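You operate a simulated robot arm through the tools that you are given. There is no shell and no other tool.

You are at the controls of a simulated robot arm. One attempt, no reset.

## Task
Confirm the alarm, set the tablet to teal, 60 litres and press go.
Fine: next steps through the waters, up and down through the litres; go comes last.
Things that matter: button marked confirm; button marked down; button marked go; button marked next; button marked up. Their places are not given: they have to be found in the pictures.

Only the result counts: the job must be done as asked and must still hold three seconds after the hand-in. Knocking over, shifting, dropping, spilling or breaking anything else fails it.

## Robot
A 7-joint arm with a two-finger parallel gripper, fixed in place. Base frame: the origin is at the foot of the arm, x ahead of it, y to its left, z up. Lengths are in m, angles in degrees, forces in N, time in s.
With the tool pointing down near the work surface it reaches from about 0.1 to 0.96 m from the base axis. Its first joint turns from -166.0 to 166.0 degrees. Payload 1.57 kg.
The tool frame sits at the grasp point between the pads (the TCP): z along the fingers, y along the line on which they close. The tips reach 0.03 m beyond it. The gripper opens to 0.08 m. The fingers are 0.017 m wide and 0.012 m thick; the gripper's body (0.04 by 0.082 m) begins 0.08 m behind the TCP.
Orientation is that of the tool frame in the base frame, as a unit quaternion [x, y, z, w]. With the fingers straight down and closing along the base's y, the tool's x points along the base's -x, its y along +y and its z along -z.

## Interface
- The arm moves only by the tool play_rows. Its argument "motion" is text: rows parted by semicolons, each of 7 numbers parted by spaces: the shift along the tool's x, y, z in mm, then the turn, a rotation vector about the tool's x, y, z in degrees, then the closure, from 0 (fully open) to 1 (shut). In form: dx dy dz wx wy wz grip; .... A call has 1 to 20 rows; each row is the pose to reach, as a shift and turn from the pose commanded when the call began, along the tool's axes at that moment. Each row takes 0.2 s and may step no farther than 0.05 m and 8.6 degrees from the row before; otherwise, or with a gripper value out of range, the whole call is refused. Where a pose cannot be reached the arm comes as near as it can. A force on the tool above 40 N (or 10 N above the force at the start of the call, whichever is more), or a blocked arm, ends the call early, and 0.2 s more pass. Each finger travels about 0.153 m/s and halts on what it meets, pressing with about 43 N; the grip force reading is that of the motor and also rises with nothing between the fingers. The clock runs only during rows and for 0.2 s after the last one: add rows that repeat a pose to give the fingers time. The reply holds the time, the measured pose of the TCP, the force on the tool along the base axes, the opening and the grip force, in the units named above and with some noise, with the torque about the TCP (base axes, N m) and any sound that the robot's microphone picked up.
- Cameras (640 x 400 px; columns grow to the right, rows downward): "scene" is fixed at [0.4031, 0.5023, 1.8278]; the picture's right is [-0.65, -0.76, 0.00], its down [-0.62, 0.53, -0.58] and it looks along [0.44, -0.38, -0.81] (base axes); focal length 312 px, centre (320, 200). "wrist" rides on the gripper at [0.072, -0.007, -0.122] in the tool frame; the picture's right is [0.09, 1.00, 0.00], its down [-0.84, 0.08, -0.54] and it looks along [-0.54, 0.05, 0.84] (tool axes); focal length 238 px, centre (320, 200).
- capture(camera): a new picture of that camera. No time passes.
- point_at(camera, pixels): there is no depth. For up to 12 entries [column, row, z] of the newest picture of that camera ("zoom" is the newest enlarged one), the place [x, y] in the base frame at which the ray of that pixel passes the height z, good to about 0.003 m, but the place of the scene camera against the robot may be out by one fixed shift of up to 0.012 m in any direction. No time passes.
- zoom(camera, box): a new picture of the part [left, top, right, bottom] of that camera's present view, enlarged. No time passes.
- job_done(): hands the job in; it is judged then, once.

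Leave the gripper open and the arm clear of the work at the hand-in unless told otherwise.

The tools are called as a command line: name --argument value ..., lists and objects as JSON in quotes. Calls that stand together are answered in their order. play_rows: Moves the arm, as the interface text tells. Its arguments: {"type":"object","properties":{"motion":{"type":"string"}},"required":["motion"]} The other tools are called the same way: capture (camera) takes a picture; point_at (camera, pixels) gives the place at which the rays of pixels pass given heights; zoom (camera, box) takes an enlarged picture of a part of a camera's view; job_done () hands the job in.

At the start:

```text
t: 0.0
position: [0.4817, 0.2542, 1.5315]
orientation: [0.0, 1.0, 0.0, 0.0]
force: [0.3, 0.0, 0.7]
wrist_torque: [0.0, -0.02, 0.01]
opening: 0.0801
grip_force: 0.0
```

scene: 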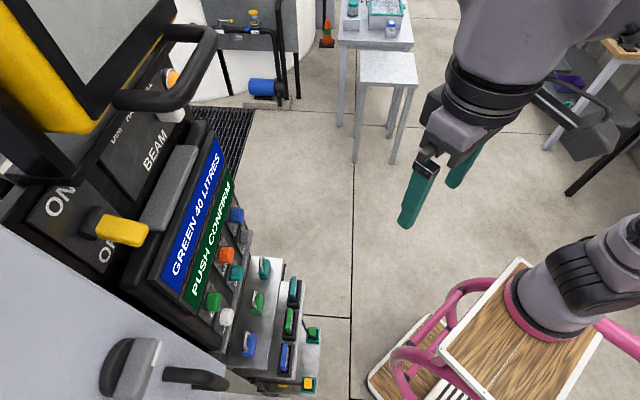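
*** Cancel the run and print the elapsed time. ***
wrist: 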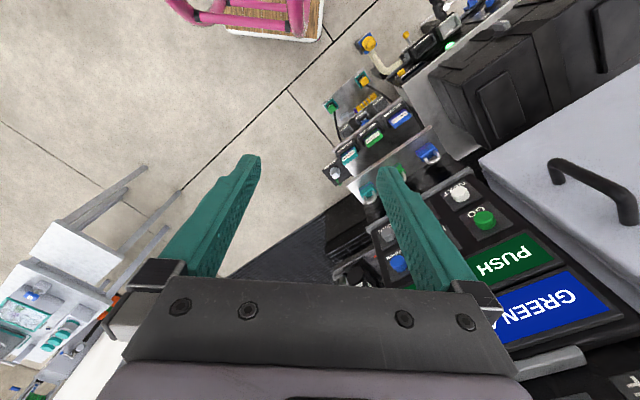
┄┄┄┄┄┄┄┄┄┄┄┄┄┄┄┄┄┄┄┄
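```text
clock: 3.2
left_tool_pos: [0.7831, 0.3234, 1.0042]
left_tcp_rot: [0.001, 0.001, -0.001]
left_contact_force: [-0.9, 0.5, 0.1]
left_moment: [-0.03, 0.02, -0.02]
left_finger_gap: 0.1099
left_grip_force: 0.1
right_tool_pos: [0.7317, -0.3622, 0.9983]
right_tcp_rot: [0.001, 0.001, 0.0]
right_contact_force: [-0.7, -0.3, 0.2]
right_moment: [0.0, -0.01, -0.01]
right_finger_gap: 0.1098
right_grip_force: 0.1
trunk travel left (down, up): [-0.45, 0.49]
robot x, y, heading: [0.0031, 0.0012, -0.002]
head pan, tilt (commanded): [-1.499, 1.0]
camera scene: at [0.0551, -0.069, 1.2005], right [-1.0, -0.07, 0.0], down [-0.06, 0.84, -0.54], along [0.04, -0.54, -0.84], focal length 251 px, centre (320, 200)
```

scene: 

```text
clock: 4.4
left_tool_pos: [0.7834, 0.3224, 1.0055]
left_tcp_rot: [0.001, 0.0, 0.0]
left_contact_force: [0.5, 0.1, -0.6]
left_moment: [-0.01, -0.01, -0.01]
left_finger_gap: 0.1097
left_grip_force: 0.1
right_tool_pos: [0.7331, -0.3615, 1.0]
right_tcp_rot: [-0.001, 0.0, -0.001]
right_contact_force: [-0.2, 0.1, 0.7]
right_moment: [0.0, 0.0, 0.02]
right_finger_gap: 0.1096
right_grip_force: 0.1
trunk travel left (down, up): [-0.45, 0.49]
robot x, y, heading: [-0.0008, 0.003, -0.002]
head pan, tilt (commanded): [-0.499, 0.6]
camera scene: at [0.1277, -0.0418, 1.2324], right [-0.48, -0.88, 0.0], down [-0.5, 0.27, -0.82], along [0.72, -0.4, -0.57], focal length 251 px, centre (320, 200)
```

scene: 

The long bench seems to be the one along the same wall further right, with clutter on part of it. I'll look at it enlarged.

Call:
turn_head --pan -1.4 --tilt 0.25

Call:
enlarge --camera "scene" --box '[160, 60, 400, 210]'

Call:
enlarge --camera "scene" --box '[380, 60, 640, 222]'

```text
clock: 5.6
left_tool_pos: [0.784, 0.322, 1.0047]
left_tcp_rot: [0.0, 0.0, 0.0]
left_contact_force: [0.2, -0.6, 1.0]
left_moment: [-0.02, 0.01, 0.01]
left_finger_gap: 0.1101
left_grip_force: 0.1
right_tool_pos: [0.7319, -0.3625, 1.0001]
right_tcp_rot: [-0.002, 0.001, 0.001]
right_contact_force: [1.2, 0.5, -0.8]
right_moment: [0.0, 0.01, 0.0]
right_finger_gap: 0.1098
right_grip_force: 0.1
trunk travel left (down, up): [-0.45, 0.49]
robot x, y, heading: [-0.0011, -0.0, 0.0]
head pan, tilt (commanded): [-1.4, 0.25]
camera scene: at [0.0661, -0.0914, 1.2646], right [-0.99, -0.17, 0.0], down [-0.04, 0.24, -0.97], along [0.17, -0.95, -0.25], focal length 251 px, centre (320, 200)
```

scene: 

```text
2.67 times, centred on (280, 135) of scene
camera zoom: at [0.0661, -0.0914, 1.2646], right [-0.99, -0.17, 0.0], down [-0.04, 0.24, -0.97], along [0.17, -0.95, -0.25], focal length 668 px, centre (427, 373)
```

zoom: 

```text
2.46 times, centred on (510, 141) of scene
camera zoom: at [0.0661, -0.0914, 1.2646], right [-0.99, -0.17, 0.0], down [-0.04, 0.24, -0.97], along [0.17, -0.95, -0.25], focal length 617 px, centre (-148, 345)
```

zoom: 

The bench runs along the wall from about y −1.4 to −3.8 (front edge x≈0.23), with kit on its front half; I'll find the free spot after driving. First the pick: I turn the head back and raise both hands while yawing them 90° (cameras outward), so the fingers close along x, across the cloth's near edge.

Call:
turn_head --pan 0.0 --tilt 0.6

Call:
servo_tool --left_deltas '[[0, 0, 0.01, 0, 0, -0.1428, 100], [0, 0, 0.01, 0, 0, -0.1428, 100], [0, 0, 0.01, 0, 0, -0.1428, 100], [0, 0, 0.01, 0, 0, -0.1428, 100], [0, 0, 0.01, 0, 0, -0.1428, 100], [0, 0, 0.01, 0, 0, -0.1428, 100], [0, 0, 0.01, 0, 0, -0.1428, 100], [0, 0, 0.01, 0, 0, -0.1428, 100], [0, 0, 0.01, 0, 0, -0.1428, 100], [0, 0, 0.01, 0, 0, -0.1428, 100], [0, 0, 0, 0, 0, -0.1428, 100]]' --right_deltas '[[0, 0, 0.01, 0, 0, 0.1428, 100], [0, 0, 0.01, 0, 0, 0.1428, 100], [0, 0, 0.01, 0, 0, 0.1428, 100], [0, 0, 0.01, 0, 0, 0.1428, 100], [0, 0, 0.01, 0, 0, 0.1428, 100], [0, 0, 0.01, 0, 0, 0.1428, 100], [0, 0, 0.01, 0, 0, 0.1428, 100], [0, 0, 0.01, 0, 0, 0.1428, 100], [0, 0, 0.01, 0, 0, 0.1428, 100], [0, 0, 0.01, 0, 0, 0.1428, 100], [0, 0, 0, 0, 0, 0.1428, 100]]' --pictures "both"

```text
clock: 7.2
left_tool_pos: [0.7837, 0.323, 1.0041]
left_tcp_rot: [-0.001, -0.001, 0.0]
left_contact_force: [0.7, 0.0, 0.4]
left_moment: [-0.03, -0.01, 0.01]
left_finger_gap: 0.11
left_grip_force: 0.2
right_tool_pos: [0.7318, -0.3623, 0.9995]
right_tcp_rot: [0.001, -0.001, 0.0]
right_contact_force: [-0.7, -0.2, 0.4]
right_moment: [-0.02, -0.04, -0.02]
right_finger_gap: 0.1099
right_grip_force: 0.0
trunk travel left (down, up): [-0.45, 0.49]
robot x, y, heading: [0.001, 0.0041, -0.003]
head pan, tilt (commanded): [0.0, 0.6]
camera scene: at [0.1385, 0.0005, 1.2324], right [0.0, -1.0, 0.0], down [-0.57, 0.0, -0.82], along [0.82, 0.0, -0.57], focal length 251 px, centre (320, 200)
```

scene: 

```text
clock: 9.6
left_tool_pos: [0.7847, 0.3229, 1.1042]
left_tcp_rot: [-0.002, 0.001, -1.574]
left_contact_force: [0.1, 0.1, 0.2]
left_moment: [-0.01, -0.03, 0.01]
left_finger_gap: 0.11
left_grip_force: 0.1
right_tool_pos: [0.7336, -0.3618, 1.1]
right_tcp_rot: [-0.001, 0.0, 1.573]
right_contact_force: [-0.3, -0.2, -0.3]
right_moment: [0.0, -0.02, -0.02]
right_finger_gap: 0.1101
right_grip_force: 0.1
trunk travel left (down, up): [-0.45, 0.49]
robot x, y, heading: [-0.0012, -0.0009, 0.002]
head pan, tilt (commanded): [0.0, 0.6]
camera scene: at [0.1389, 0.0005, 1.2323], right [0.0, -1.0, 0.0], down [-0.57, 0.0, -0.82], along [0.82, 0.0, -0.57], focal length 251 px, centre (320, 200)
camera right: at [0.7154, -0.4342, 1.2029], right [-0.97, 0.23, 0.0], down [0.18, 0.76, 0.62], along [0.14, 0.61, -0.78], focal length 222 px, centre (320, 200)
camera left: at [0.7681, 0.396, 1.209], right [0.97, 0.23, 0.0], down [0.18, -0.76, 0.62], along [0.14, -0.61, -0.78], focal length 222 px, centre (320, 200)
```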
┄┄┄┄┄┄┄┄┄┄┄┄┄┄┄┄┄┄┄┄
Task statement: Count how many lines in the data contain the word "centred", giving the number without comment.

Solution to the problem: 2